## begin TEXT BLOCK
C-130 uçağı içinde motorların
gürültüsünün fazla olması
sebebiyle karşınızdakine ancak
yüksek sesle konuşunca sesinizi
duyurabiliyordunuz. Bu gürültü
ortamı içinde Briçte renklerin
deklare edilmesinde devamlı
yüksek sesle konuşmak zorunda
kalınınca bir süre sonra
birbirimizin söylediğini
anlamakta zorluk çekmeye
başladık. Bu zorluğu gidermek
için şöyle bir usul uyguladık.
Masanın üzerine kağıtların
cinslerinin büyük boyutta
çizildiği bir karton koyduk. O
karton üzerindeki kağıt
cinslerini elimizle işaret
ederek deklare yapmayı denedik
ama oyuncular tarafından
gösterilen kağıtların cinsleri
karıştırılınca çok değişik bir
yöntem bulduk. Elin deklare
edilmesinde kağıtların
cinslerini sesle veya işaretle
değil el hareketleri ile
bildirecektik. Bunun için şöyle
bir yöntem uyguladık. Önce
deklare edeceğimiz sayıyı 1 veya
2 şeklinde parmağımızla
gösterecektik. Sonra “Kör- Kupa”
(Fransızca kalp anlamında coeur,
okunuşu kör) deklaresi için
kalbimizi işaret edecek; “Trefl”
(Türkçe’de sinek) deklaresi için
iki elimizi aşağı yukarı hareket
ettirip uçan bir sineği temsil
edecektik. Karo deklaresi için
iki elimizin baş ve işaret
parmaklarını birleştirip karo
şeklini; Pik (maça) deklaresi
için pik şeklinin siyah rengine
benzeterek, masanın kenarındaki
siyah çantayı gösterecektik.
“Sanzatü” deklaresi için
elimizle kaşıkla çay
karıştırıyor gibi yapacaktık.
Karşı tarafın deklaresine
“kontur” çekmek için tek elle
tokat atar gibi bir işaret
yapacak, karşı taraf “sür
kontur” çekmek istediğinde iki
elini birbirine çarpacaktı.
## end TEXT BLOCK
## begin RECORDS
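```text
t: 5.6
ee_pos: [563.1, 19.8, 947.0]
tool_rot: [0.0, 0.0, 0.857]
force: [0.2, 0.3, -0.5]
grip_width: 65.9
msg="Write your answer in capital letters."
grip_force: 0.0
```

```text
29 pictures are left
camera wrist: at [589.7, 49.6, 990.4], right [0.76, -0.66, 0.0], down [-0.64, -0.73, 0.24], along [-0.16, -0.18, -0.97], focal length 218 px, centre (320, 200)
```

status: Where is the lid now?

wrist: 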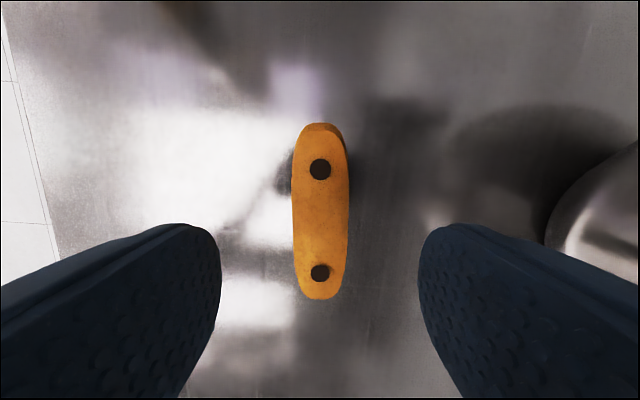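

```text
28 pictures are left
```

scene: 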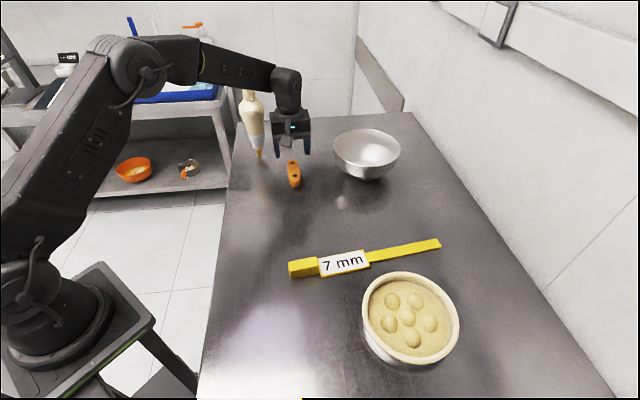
## end RECORDS
## begin RECORDS
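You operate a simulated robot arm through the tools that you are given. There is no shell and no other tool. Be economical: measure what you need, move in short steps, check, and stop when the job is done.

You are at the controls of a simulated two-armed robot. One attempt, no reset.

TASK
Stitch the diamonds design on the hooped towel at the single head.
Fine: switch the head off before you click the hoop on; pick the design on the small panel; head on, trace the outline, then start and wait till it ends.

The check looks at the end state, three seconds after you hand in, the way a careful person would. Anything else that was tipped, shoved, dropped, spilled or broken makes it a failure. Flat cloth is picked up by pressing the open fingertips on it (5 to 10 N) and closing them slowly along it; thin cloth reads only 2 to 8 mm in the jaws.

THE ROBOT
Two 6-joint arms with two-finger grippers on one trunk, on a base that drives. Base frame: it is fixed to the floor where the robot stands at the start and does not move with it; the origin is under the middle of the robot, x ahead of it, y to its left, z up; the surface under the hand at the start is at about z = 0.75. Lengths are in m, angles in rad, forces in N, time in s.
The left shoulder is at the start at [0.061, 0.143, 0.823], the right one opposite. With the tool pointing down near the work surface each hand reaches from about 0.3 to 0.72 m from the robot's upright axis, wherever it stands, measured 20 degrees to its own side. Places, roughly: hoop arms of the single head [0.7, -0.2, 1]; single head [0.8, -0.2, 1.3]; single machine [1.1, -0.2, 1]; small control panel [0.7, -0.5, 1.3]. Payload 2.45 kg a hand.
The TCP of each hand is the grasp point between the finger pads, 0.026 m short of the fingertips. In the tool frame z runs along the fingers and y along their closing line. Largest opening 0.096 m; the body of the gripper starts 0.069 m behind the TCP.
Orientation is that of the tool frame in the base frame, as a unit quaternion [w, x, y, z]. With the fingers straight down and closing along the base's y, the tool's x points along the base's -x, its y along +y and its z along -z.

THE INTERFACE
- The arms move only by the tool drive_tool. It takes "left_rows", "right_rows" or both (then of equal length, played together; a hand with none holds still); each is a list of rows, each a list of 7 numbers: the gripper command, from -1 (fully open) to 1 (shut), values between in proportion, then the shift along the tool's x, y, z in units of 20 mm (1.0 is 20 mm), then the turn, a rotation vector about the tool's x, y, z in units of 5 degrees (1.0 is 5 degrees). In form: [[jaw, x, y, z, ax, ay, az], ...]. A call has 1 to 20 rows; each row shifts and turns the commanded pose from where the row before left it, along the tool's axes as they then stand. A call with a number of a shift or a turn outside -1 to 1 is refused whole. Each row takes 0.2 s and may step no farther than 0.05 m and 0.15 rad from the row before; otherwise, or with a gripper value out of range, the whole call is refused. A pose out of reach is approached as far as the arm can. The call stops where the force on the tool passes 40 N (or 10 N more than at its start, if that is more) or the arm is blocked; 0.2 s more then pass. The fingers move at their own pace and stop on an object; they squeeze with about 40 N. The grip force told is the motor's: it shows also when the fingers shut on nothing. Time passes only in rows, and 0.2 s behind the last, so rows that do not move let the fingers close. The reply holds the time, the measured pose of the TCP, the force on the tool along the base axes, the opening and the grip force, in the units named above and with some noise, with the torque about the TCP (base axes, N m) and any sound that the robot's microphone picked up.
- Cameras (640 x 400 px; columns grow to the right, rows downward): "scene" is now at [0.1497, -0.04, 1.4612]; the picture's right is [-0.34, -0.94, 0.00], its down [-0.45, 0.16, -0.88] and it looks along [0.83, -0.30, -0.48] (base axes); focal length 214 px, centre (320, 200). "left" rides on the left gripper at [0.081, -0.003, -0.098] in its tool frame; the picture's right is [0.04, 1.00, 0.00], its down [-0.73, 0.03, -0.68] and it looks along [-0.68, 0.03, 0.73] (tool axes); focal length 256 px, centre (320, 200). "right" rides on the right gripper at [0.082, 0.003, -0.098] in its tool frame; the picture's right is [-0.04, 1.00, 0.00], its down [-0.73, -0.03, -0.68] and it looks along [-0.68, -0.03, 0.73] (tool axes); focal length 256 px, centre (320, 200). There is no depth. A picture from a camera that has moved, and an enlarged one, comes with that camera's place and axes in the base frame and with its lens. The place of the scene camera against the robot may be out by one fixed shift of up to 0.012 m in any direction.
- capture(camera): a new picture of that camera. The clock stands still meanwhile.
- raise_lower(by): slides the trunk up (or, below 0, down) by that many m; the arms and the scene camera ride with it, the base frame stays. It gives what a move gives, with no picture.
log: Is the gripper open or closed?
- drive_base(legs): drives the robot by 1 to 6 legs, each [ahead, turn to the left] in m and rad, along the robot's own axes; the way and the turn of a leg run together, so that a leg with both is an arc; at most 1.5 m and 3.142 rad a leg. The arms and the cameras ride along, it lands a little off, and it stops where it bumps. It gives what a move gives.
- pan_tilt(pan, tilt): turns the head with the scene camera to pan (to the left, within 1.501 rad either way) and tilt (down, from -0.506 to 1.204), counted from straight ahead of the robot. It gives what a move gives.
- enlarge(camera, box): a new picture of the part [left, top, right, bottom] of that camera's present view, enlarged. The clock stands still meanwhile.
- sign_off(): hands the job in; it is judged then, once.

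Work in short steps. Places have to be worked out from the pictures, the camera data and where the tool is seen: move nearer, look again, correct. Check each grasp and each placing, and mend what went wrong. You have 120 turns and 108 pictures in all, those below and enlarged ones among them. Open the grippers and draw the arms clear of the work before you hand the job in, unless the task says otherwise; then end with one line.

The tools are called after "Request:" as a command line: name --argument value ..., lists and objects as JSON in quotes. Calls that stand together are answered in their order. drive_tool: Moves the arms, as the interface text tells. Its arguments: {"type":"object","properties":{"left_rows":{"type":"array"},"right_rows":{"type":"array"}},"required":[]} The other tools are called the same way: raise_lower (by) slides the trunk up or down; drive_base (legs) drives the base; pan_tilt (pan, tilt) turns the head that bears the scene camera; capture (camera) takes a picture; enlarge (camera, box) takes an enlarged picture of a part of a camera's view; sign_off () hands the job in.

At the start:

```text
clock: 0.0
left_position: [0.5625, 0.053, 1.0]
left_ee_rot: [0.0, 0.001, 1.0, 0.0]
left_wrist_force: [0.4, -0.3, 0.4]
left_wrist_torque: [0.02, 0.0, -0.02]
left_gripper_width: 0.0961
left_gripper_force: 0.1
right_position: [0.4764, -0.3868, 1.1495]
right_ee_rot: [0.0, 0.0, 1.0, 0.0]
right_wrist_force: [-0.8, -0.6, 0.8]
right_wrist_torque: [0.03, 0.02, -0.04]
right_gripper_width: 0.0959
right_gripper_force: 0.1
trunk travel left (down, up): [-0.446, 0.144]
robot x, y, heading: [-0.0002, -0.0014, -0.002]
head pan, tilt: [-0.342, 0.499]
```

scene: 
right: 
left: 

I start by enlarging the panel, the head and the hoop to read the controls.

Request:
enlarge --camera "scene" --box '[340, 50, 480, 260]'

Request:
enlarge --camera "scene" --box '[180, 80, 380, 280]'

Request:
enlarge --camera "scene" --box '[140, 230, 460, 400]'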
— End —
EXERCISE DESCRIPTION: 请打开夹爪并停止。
## end RECORDS
EXERCISE DESCRIPTION: Retype the section of the text block that opens with "C-130 uçağı içinde" and closes with "bir usul uyguladık.".

OUTPUT BELOW:
C-130 uçağı içinde motorların
gürültüsünün fazla olması
sebebiyle karşınızdakine ancak
yüksek sesle konuşunca sesinizi
duyurabiliyordunuz. Bu gürültü
ortamı içinde Briçte renklerin
deklare edilmesinde devamlı
yüksek sesle konuşmak zorunda
kalınınca bir süre sonra
birbirimizin söylediğini
anlamakta zorluk çekmeye
başladık. Bu zorluğu gidermek
için şöyle bir usul uyguladık.